THE END OF POVERTY by Jeffery Sachs


My title should perhaps also include: FOREWORD by Bono. Which, based on the cover, the publishers think is apparently as important a feature as the book itself. I didn’t bother with the it, though. Partly on principle. That principle being – Dude: how much contempt do the publishers have for us? They’re all like: these morons will be totally excited by two pages from a celebrity.

Anyway, Jeffery Sachs is a famous economist, who was given tenure at Harvard at 28 (a fact he is not at all embarrassed to highlight for us on about page 3). He believes, or claims to believe for the rhetorical joy of it, that poverty can be ended in our lifetime, and in this book attempts to explain how. Okay, I have to confess, I can’t tell you more about it right now, as I haven’t finished it yet. I took it camping with me, and it was all too much for me. I discovered, to my shame, that apparently I can’t live without fiction. Sweet, sweet, fiction. Which is how I ended up paying 12 euros for a piece of crap, which I did finish, in a shameful two days, which I’ll tell you about next.

ELEGY FOR EASTERLY by Petina Gappah


This collection of short stories won the Guardian First Book Award recently. One can’t help but feel proud of a Zimbabwean girl flying the flag high!

I actually read my first of her stories when it was in the Guardian in 2009. It was set in the Mabelreign OK, which was very weird, as that’s the supermarket that I grew up going to with my parents (every Saturday, without fail, same till, same packing guy, etc, etc, my parents are like that). On a side note, I’ve probably never interacted with a piece of art set specifically somewhere I know in my life before, so that was notable for me. It was a sweet and sad story about a meeting with an old teacher.

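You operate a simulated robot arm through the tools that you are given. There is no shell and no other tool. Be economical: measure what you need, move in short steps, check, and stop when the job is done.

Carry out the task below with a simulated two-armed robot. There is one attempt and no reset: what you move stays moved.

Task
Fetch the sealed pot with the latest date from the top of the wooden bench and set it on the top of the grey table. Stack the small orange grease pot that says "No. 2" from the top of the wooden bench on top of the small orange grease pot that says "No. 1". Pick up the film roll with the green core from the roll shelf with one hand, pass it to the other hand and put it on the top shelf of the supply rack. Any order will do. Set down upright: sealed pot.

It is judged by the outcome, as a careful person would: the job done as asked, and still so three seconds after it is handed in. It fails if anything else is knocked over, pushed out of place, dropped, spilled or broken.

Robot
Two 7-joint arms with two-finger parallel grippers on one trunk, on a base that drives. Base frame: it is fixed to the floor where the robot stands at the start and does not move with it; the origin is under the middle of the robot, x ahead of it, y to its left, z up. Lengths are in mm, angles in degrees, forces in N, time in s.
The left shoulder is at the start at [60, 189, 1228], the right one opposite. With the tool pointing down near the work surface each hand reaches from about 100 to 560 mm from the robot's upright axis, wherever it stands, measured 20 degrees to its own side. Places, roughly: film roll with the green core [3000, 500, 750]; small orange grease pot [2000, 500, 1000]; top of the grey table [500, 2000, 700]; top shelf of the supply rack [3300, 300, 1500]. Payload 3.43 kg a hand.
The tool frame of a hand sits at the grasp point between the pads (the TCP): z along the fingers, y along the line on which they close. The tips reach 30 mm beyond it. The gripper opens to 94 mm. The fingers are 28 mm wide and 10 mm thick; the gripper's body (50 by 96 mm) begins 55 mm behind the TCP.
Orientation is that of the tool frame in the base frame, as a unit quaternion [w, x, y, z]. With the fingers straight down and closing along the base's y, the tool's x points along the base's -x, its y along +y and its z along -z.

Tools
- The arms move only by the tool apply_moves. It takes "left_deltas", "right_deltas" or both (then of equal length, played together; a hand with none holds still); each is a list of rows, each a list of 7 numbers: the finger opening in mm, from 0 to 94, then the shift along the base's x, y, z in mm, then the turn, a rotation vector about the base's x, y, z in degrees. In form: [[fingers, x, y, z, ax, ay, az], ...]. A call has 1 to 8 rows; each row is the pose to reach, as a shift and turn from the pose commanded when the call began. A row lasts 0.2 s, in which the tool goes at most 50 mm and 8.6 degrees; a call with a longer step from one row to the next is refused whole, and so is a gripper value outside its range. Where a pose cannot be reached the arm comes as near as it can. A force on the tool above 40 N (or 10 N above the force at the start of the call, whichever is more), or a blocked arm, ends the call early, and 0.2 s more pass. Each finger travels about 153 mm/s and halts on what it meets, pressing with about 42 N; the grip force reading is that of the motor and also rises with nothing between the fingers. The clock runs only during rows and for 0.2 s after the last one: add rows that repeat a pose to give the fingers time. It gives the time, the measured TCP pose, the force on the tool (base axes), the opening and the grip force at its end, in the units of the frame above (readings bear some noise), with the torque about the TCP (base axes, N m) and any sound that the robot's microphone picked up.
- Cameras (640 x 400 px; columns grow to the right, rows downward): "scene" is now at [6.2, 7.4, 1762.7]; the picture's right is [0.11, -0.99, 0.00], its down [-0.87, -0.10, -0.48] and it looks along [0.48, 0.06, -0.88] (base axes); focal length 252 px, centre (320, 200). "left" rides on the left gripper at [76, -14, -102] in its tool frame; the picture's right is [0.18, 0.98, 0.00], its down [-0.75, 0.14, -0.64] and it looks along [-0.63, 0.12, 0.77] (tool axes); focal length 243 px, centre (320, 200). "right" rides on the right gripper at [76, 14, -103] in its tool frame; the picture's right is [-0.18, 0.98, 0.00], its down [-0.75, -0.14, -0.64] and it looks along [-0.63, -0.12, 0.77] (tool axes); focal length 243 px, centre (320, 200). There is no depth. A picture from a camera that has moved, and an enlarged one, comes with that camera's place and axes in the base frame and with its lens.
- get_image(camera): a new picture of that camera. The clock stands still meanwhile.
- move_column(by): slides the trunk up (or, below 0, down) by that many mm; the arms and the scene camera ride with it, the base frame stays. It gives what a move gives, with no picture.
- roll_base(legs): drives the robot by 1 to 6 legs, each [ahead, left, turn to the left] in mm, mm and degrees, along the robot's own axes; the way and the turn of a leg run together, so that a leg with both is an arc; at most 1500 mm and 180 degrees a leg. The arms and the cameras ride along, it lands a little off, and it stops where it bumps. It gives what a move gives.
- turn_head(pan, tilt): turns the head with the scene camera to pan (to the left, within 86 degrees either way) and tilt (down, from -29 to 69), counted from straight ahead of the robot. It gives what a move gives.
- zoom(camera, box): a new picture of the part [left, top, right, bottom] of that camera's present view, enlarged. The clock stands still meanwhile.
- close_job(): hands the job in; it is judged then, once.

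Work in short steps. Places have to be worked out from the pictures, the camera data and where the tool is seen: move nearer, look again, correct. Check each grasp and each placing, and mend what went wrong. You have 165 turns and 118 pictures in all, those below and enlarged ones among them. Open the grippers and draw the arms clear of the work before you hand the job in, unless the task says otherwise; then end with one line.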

I enjoyed the book itself, especially “Something Nice From London”, about trying to get a body back from the UK, and “The Annexe Shuffle” about a UZ student who was briefly interned in a mental institution. I think Ms Gappah’s at her best when she’s writing about middle class life (perhaps because that’s the world she grew up in?) and a bit more unsteady when dealing with people outside that world. The class gap in Zim is truly immense.

I also thought there was something peculiarly and charmingly Zimbabwean about her light-hearted and cheerful handling of the country’s serious problems. I was once told by a theatre’s artistic director (who shall remain nameless) that a Zim project I was working on was ‘too cheerful.’ Apparently, for some, Zimbabwean stories must always be stories of misery. English people can laugh and be silly, but we Africans are all tragic figures apparently.

What nonsense. Zim couldn’t stagger on if Zimbabweans did not have a strange ability to keep their chins up (if only to stop the water closing over their heads . . .)

Petina Gappah’s blog is great too. Here it is.

MERRY WIVES OF WINDSOR by William Shakespeare


This should maybe read “Merry Wives of Windsor” x 10,0000000. This isbecause this is the show I have been working on. It is a great show, and a very well cut version of the play. Here’s the link if you’re interested.

Now you may have thought by my absense from this blog, I had forgotten about it. Oh no. I have just been camping around Europe, which means I have had a lot of rain and mud and fun, but not very much internet access. It also means that reading material has been thin on the ground, so I have been reading some shocking crap. It’s going to be a new low in 2010’s reading, but the high moral standards of this blog forbid me to leave anything out.